Under the subheading, “The Democratic candidate for Senate in Maine could be charming, women said in interviews, but some found his actions intimidating and disturbing,” and a photo caption crediting Platner for speaking “openly about his past struggles with post-traumatic stress disorder, depression and drinking,” reporters Katie Glueck and Lisa Lerer centered their story around Lyndsey Fifield, an ex-girlfriend and former GOP operative who recalled him being “rough with her,” even twisting her arm behind her back, shoving her into a bedroom and trapping her inside in one particularly disturbing instance.
“The Times could not independently corroborate Ms. Fifield’s account of the altercations,” wrote Glueck and Lerer. According to Fifield, that’s because they never tried.

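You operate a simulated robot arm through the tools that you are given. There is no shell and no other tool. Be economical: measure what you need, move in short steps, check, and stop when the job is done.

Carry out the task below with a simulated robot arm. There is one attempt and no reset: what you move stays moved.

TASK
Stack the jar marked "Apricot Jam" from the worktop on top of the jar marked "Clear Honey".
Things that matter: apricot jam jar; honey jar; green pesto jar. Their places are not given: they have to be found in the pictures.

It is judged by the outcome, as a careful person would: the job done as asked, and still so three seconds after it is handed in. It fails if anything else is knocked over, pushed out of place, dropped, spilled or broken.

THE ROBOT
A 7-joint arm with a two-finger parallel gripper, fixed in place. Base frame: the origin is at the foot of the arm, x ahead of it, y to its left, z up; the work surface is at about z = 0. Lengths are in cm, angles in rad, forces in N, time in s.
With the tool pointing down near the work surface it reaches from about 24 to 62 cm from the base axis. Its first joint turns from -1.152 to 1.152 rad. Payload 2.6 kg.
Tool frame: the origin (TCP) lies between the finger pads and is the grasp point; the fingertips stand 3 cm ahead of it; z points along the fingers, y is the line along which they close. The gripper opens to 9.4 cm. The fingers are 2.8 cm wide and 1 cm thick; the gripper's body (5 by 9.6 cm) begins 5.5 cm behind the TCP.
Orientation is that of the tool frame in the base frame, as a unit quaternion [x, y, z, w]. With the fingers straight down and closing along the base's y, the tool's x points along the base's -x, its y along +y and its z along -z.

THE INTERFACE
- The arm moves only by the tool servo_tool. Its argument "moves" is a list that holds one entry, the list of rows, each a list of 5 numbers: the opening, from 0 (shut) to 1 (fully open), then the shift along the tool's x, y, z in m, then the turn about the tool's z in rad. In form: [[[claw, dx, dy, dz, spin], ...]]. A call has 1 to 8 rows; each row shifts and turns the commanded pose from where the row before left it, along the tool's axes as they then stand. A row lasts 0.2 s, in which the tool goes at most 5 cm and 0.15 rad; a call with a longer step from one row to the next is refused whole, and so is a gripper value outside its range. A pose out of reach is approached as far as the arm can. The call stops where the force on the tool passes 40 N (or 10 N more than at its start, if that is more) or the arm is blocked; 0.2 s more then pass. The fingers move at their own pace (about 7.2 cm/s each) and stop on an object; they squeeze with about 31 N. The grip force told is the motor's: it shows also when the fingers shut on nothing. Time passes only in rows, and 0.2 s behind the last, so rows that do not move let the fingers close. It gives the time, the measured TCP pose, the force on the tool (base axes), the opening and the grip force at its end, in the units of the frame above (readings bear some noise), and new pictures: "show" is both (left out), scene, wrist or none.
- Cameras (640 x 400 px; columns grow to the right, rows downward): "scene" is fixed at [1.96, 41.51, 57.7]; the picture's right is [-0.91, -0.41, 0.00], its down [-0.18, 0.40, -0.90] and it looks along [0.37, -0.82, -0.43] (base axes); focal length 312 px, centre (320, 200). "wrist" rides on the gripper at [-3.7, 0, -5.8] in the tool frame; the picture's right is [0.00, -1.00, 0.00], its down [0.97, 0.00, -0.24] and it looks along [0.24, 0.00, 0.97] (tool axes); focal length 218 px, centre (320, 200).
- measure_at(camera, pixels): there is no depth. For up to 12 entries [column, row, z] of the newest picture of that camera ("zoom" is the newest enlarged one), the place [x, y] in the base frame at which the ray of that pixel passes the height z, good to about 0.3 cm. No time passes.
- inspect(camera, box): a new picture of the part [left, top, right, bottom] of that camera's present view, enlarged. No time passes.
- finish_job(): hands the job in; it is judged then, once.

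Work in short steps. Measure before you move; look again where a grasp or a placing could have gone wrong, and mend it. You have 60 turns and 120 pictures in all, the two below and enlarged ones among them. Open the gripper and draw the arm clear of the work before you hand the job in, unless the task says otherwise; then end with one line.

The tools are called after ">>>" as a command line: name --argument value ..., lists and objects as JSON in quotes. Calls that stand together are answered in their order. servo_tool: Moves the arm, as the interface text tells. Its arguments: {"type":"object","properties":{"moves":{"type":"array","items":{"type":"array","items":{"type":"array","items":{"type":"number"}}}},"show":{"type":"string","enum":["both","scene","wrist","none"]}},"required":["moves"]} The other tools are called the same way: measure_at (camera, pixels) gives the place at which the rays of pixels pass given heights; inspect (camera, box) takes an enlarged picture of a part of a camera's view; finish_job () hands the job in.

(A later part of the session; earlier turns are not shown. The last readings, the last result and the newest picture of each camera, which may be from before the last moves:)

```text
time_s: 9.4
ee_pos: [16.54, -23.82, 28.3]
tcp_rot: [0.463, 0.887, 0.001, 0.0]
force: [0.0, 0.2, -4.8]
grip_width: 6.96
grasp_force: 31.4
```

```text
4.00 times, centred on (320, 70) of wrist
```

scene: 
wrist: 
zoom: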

“The line most shared from the piece was the claim that the Times ‘could not corroborate’ my story despite talking to two of my friends,” observed Fifield on Tuesday. “I gave them the contact information for five friends. They called the two who I clarified would not know about the abuse but would be able to affirm our relationship timeline, events, et cetera. They simply did not call the other three.”
The kicker? Racicot told Politico “she was contacted by the New York Times in the spring and shared off the record that Platner had assaulted her.”
Fifield put it best: “Jenny and I – having never met or spoken – both shared with these reporters terrifyingly similar details of intimate partner violence, coercive control and cycles of abuse/love bombing. The third unnamed woman in the story did as well.”
“Could not corroborate,” or would not?
If you think it couldn’t get worse for the Gray Lady, think again. The Times’s Jodi Kantor – a #MeToo-era celebrity – was also dispatched to differentiate Fifield’s account from “classic #MeToo accusations” during a disastrous CNN appearance last month.
“They’re not about a boss and a young female employee being subjected to sexual advances. They were mostly made in the context of consensual relationships,” insisted Kantor at the time. “There are these, like, very sensational texts about sex. There are allegations from former girlfriends that are not, the way my colleagues reported them, were not like classic abuse allegations. They were mostly like, ‘Being his boyfriend [sic] gave me a view into him, and I did not like what I saw.’”
Oh, is that all? If a man twisted the arm of Kantor’s daughter, niece, mother or sister behind their back, shoved them and confined them against their will, she would stop at “not liking what she saw?”
A public apology ought to have been issued by now. And heads should already be rolling.
Others were less sly about how they went about insulating Platner from the consequences of the disgraceful life he’s led. Before the Times story dropped, but well after we learned about the long-lived Nazi tattoo, misogyny and more, dolts like the Bulwark’s Jonathan Last were hyping Platner as a prospective president, and TIME magazine was slapping him on their cover in an effort to convey a potent message: this man is a star. And what’s more? He’s our star. So lay off.
More of the same followed the Times story, which had the intended effect of sanitizing the truth about Platner. James Carville declared that the “fucked-up” Platner could be a “hundred times more fucked up than he is” and still have his endorsement over Susan Collins. On CNN, both Cari Champion and Bakari Sellers played the “But Trump” card. On MS NOW, Jen Psaki and Jim Messina raved over Platner’s victory speech on primary day, with the former literally blushing over his delivery and the latter deeming it a “masterclass.”
All of it was designed to create an unsound permission structure for supporting this ogre’s candidacy – one that has now collapsed under the sheer weight of his baggage. Buried beneath the rubble are the reputations of its architects.